-- Data segment --
══════

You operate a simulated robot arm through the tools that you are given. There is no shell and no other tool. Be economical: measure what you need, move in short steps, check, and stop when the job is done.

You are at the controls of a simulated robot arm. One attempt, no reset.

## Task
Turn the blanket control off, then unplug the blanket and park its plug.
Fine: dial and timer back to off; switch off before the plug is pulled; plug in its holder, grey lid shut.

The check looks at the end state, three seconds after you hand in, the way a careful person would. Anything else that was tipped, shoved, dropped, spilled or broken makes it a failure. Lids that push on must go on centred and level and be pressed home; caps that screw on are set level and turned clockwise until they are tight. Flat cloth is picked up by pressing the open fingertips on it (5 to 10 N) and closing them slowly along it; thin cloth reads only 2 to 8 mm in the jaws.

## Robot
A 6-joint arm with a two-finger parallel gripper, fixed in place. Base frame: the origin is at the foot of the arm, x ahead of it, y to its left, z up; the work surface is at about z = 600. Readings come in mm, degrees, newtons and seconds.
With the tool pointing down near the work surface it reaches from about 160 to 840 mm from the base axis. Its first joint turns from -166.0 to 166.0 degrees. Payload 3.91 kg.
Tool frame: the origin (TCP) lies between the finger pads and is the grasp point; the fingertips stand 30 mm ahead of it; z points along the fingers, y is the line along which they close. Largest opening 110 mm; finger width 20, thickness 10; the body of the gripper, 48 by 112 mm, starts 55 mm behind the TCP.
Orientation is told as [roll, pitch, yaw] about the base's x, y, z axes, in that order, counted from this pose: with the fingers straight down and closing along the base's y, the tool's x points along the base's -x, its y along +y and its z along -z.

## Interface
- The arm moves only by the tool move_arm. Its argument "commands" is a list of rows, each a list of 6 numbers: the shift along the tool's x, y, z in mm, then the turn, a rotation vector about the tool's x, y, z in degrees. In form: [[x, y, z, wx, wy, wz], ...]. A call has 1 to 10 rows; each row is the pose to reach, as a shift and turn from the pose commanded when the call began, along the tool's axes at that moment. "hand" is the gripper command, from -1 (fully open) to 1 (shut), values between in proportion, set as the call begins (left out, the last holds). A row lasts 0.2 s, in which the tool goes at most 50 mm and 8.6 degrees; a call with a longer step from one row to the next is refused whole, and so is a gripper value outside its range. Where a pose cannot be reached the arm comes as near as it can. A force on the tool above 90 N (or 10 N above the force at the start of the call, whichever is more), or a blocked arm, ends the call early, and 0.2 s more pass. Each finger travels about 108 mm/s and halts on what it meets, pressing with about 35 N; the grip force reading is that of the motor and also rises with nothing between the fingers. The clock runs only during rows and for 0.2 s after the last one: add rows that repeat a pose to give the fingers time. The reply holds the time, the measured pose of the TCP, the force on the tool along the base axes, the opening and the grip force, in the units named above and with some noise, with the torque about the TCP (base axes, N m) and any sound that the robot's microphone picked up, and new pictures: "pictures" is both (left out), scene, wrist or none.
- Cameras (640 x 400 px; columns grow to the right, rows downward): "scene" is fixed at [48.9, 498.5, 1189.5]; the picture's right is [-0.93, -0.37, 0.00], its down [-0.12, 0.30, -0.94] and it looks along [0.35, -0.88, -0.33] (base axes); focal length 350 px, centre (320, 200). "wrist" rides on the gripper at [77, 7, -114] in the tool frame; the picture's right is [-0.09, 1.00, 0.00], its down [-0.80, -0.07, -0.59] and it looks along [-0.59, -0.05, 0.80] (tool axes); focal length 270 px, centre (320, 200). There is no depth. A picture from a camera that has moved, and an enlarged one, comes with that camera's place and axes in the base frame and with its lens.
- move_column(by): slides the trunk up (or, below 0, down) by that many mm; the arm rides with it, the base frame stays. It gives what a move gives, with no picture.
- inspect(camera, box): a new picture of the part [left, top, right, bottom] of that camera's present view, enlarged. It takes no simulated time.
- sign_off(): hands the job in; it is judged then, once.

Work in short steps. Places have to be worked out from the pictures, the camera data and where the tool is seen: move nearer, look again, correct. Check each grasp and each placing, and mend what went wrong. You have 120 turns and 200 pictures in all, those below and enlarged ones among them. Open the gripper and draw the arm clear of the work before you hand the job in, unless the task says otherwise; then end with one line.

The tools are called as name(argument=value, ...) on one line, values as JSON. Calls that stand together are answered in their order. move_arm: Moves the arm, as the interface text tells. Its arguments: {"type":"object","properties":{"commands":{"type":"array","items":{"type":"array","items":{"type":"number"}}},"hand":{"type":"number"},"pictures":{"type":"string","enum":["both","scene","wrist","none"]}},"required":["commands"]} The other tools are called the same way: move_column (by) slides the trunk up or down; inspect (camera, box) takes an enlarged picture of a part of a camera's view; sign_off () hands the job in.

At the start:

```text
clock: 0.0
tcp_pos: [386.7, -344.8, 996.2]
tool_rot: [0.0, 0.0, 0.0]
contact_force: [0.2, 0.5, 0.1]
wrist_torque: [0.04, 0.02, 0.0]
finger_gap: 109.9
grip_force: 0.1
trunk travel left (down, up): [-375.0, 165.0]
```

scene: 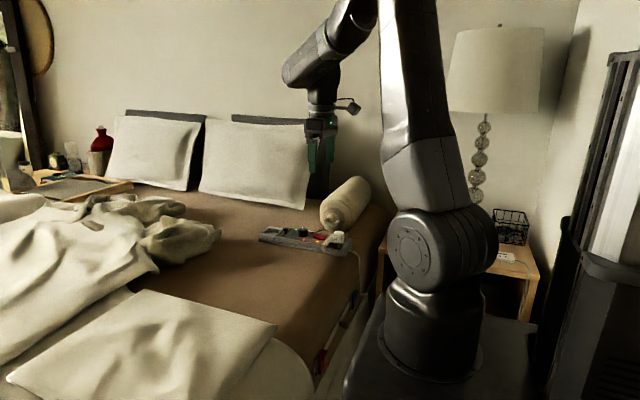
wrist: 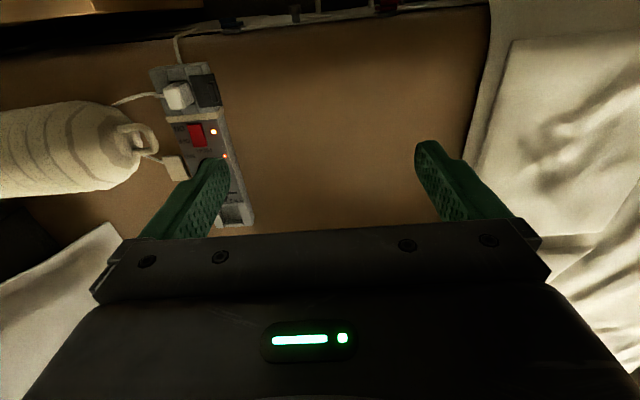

══════

-- Given request --
Repeat the material above in full and unchanged, minus its images. Format the lines as a JSON array of strings and drop empty lines.

-- Task response --
[
  "You operate a simulated robot arm through the tools that you are given. There is no shell and no other tool. Be economical: measure what you need, move in short steps, check, and stop when the job is done.",
  "You are at the controls of a simulated robot arm. One attempt, no reset.",
  "## Task",
  "Turn the blanket control off, then unplug the blanket and park its plug.",
  "Fine: dial and timer back to off; switch off before the plug is pulled; plug in its holder, grey lid shut.",
  "The check looks at the end state, three seconds after you hand in, the way a careful person would. Anything else that was tipped, shoved, dropped, spilled or broken makes it a failure. Lids that push on must go on centred and level and be pressed home; caps that screw on are set level and turned clockwise until they are tight. Flat cloth is picked up by pressing the open fingertips on it (5 to 10 N) and closing them slowly along it; thin cloth reads only 2 to 8 mm in the jaws.",
  "## Robot",
  "A 6-joint arm with a two-finger parallel gripper, fixed in place. Base frame: the origin is at the foot of the arm, x ahead of it, y to its left, z up; the work surface is at about z = 600. Readings come in mm, degrees, newtons and seconds.",
  "With the tool pointing down near the work surface it reaches from about 160 to 840 mm from the base axis. Its first joint turns from -166.0 to 166.0 degrees. Payload 3.91 kg.",
  "Tool frame: the origin (TCP) lies between the finger pads and is the grasp point; the fingertips stand 30 mm ahead of it; z points along the fingers, y is the line along which they close. Largest opening 110 mm; finger width 20, thickness 10; the body of the gripper, 48 by 112 mm, starts 55 mm behind the TCP.",
  "Orientation is told as [roll, pitch, yaw] about the base's x, y, z axes, in that order, counted from this pose: with the fingers straight down and closing along the base's y, the tool's x points along the base's -x, its y along +y and its z along -z.",
  "## Interface",
  "- The arm moves only by the tool move_arm. Its argument \"commands\" is a list of rows, each a list of 6 numbers: the shift along the tool's x, y, z in mm, then the turn, a rotation vector about the tool's x, y, z in degrees. In form: [[x, y, z, wx, wy, wz], ...]. A call has 1 to 10 rows; each row is the pose to reach, as a shift and turn from the pose commanded when the call began, along the tool's axes at that moment. \"hand\" is the gripper command, from -1 (fully open) to 1 (shut), values between in proportion, set as the call begins (left out, the last holds). A row lasts 0.2 s, in which the tool goes at most 50 mm and 8.6 degrees; a call with a longer step from one row to the next is refused whole, and so is a gripper value outside its range. Where a pose cannot be reached the arm comes as near as it can. A force on the tool above 90 N (or 10 N above the force at the start of the call, whichever is more), or a blocked arm, ends the call early, and 0.2 s more pass. Each finger travels about 108 mm/s and halts on what it meets, pressing with about 35 N; the grip force reading is that of the motor and also rises with nothing between the fingers. The clock runs only during rows and for 0.2 s after the last one: add rows that repeat a pose to give the fingers time. The reply holds the time, the measured pose of the TCP, the force on the tool along the base axes, the opening and the grip force, in the units named above and with some noise, with the torque about the TCP (base axes, N m) and any sound that the robot's microphone picked up, and new pictures: \"pictures\" is both (left out), scene, wrist or none.",
  "- Cameras (640 x 400 px; columns grow to the right, rows downward): \"scene\" is fixed at [48.9, 498.5, 1189.5]; the picture's right is [-0.93, -0.37, 0.00], its down [-0.12, 0.30, -0.94] and it looks along [0.35, -0.88, -0.33] (base axes); focal length 350 px, centre (320, 200). \"wrist\" rides on the gripper at [77, 7, -114] in the tool frame; the picture's right is [-0.09, 1.00, 0.00], its down [-0.80, -0.07, -0.59] and it looks along [-0.59, -0.05, 0.80] (tool axes); focal length 270 px, centre (320, 200). There is no depth. A picture from a camera that has moved, and an enlarged one, comes with that camera's place and axes in the base frame and with its lens.",
  "- move_column(by): slides the trunk up (or, below 0, down) by that many mm; the arm rides with it, the base frame stays. It gives what a move gives, with no picture.",
  "- inspect(camera, box): a new picture of the part [left, top, right, bottom] of that camera's present view, enlarged. It takes no simulated time.",
  "- sign_off(): hands the job in; it is judged then, once.",
  "Work in short steps. Places have to be worked out from the pictures, the camera data and where the tool is seen: move nearer, look again, correct. Check each grasp and each placing, and mend what went wrong. You have 120 turns and 200 pictures in all, those below and enlarged ones among them. Open the gripper and draw the arm clear of the work before you hand the job in, unless the task says otherwise; then end with one line.",
  "The tools are called as name(argument=value, ...) on one line, values as JSON. Calls that stand together are answered in their order. move_arm: Moves the arm, as the interface text tells. Its arguments: {\"type\":\"object\",\"properties\":{\"commands\":{\"type\":\"array\",\"items\":{\"type\":\"array\",\"items\":{\"type\":\"number\"}}},\"hand\":{\"type\":\"number\"},\"pictures\":{\"type\":\"string\",\"enum\":[\"both\",\"scene\",\"wrist\",\"none\"]}},\"required\":[\"commands\"]} The other tools are called the same way: move_column (by) slides the trunk up or down; inspect (camera, box) takes an enlarged picture of a part of a camera's view; sign_off () hands the job in.",
  "At the start:",
  "```text",
  "clock: 0.0",
  "tcp_pos: [386.7, -344.8, 996.2]",
  "tool_rot: [0.0, 0.0, 0.0]",
  "contact_force: [0.2, 0.5, 0.1]",
  "wrist_torque: [0.04, 0.02, 0.0]",
  "finger_gap: 109.9",
  "grip_force: 0.1",
  "trunk travel left (down, up): [-375.0, 165.0]",
  "```",
  "scene: ",
  "wrist: "
]